HB 2838 Amends the Illinois Wage Payment and Collection Act
HB 2838 amends the Illinois Wage Payment and Collection Act. Provides that, for contracts entered into on or after July 1, 2019, a direct contractor making or taking a contract in the State for the erection, construction, alteration, or repair of a building, structure, or other private work shall assume, and is liable for, any debt owed to a wage claimant or third party on the wage claimant's behalf, incurred by a subcontractor at any tier acting under, by, or for the direct contractor for the wage claimant's performance of labor included in the subject of the contract between the direct contractor and the owner. Provides for enforcement by the Department of Labor. Provides authorization for third parties owed fringe or other benefits or a joint labor-management cooperation committee to bring a civil action to enforce liability against a direct contractor. Provides exemptions for work done by an employee of the State or any political subdivision of the State. Provides requirements and guidelines for notice, awards, filing, and records retention. Provides that the new provisions are severable, and that the obligations and remedies provided are in addition to any obligations and remedies otherwise provided by law. Provides that nothing the Section shall alter specified obligations and penalties set forth in the State Prompt Payment Act. Effective immediately.

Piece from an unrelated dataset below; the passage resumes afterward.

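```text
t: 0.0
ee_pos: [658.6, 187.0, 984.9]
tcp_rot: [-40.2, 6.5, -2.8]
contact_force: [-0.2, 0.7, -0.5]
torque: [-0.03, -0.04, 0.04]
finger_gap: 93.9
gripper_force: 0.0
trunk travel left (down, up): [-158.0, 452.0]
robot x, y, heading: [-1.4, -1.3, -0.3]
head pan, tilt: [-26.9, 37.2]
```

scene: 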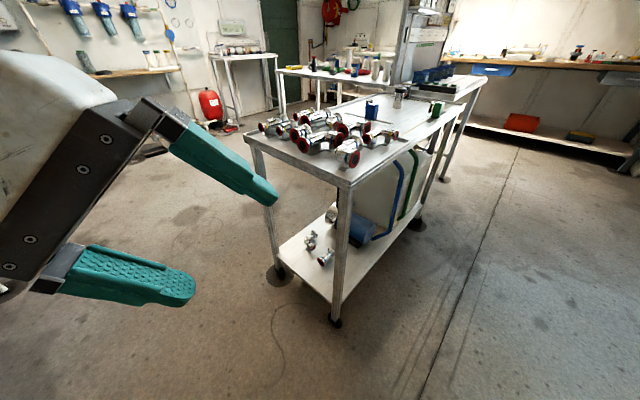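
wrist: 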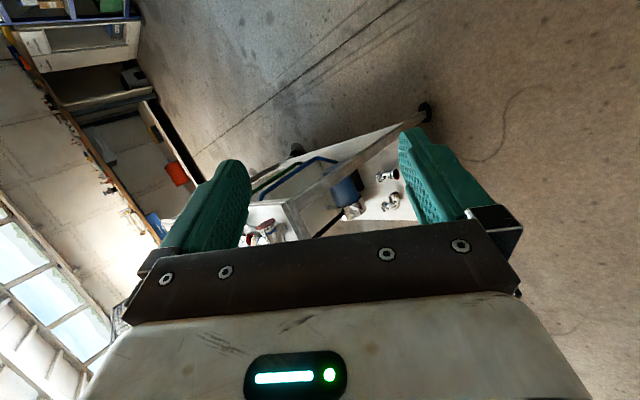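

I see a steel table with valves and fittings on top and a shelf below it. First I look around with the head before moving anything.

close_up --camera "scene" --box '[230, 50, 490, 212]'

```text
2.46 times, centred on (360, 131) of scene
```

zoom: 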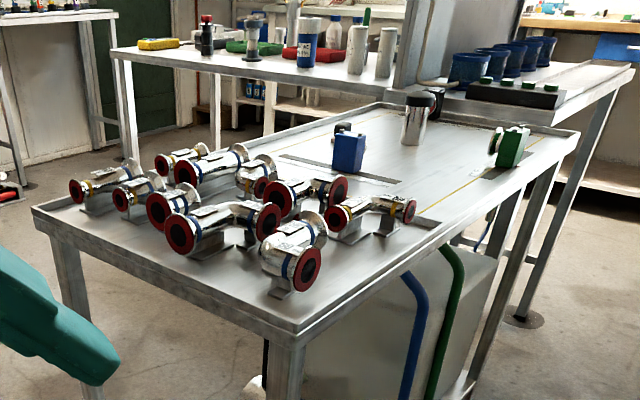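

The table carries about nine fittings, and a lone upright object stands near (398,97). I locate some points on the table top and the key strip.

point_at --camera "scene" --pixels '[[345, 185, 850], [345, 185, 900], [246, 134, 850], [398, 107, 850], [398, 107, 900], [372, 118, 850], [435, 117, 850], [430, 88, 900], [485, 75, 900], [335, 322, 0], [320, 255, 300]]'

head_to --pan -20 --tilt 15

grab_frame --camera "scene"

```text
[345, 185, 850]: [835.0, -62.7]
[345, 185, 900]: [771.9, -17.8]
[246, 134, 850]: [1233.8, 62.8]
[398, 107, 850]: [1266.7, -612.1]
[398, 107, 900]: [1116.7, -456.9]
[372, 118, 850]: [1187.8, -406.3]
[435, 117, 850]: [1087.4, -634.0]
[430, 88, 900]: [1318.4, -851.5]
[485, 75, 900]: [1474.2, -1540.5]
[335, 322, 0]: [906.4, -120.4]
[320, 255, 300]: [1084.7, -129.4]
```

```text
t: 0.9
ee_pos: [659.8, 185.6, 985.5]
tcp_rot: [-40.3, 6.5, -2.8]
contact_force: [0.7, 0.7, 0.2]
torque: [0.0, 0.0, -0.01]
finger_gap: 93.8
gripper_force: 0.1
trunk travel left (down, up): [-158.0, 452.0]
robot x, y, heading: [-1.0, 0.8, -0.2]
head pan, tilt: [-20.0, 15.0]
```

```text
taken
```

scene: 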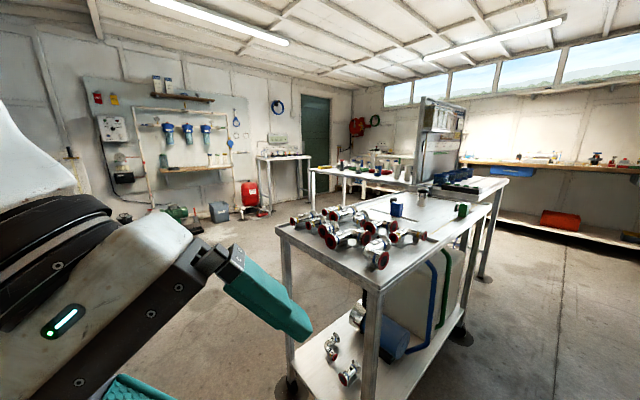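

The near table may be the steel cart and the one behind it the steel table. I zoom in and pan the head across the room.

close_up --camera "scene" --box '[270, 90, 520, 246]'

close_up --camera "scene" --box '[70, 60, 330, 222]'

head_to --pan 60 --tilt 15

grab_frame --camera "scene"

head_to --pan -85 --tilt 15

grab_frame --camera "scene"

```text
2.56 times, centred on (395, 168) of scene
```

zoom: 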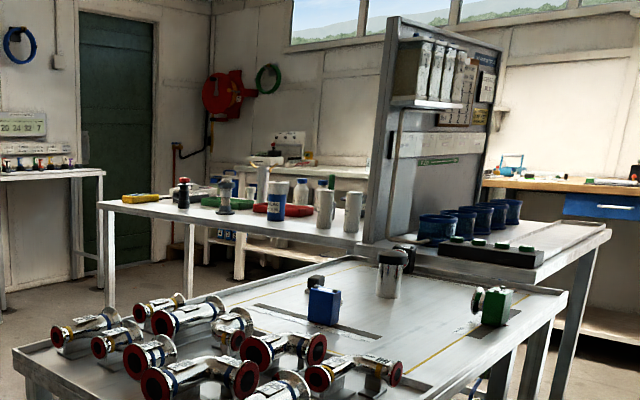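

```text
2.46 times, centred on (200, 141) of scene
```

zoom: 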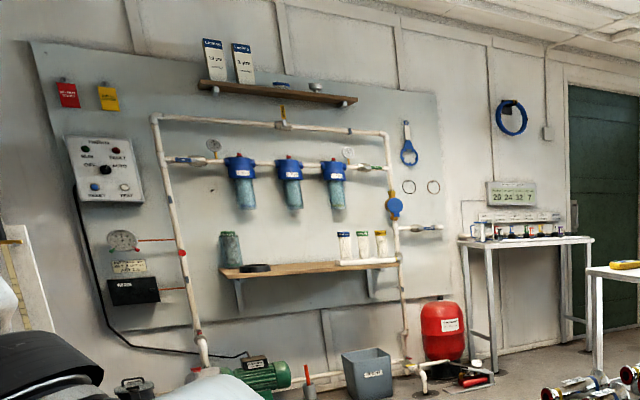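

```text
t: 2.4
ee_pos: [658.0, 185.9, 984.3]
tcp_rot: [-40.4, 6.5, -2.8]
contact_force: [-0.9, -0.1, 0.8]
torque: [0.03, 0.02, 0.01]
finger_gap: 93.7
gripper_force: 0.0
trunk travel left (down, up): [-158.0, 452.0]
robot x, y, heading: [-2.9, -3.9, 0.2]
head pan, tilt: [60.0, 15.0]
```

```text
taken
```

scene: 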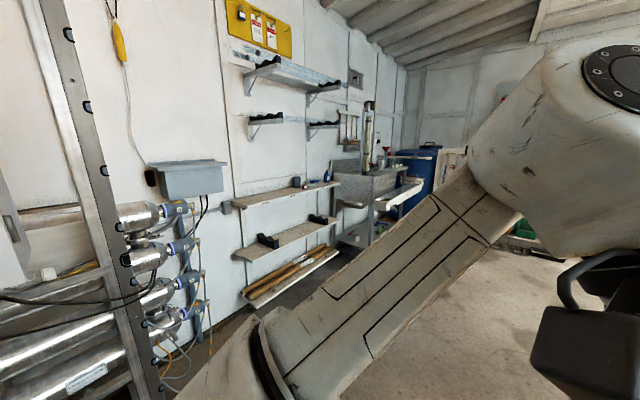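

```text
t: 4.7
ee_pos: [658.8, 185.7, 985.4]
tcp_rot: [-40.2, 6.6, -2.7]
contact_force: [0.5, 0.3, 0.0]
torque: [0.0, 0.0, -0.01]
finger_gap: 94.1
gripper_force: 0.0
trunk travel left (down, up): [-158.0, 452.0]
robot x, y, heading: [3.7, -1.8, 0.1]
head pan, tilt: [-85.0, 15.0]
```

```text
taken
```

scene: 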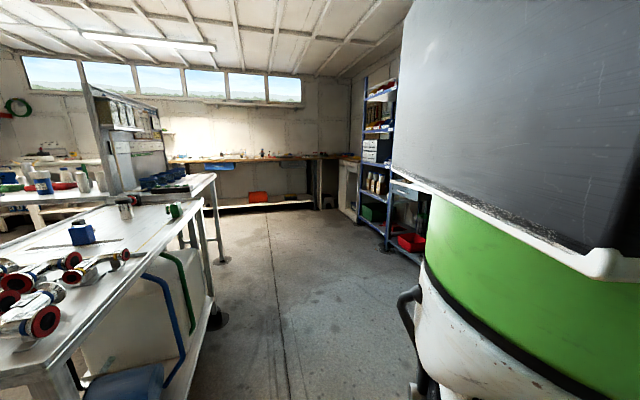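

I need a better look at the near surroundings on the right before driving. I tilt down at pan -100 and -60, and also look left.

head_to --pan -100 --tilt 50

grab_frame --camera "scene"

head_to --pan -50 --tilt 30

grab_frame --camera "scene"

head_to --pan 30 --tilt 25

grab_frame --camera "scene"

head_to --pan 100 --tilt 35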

What Does Illinois HB 2838 Bill Mean?
ANYONE who has earned wages on a project (whether a sub, sub of a sub, etc.) now has a right separate and apart from the mechanics lien statute to demand a direct contractor (e.g., general contractor) pay any wages or benefits that the subcontractor didn't pay to his or her own employees.
Example of HB2838
Assume people who work for a drywall contractor are not paid (even if the reason for non-payment is that they did bad work, etc.). The general/property owner paid the drywall subcontractor the full amount owed under their contract. The general/property owner received the mechanics lien waiver. That no longer protects the general or the property owner. The general contractor STILL has to pay for all of the unpaid "wage, fringe or other benefit payment or contribution, including interest owed" according to the wage earner. Essentially, every project is now at risk for double-paying, and then some, on subcontracted jobs.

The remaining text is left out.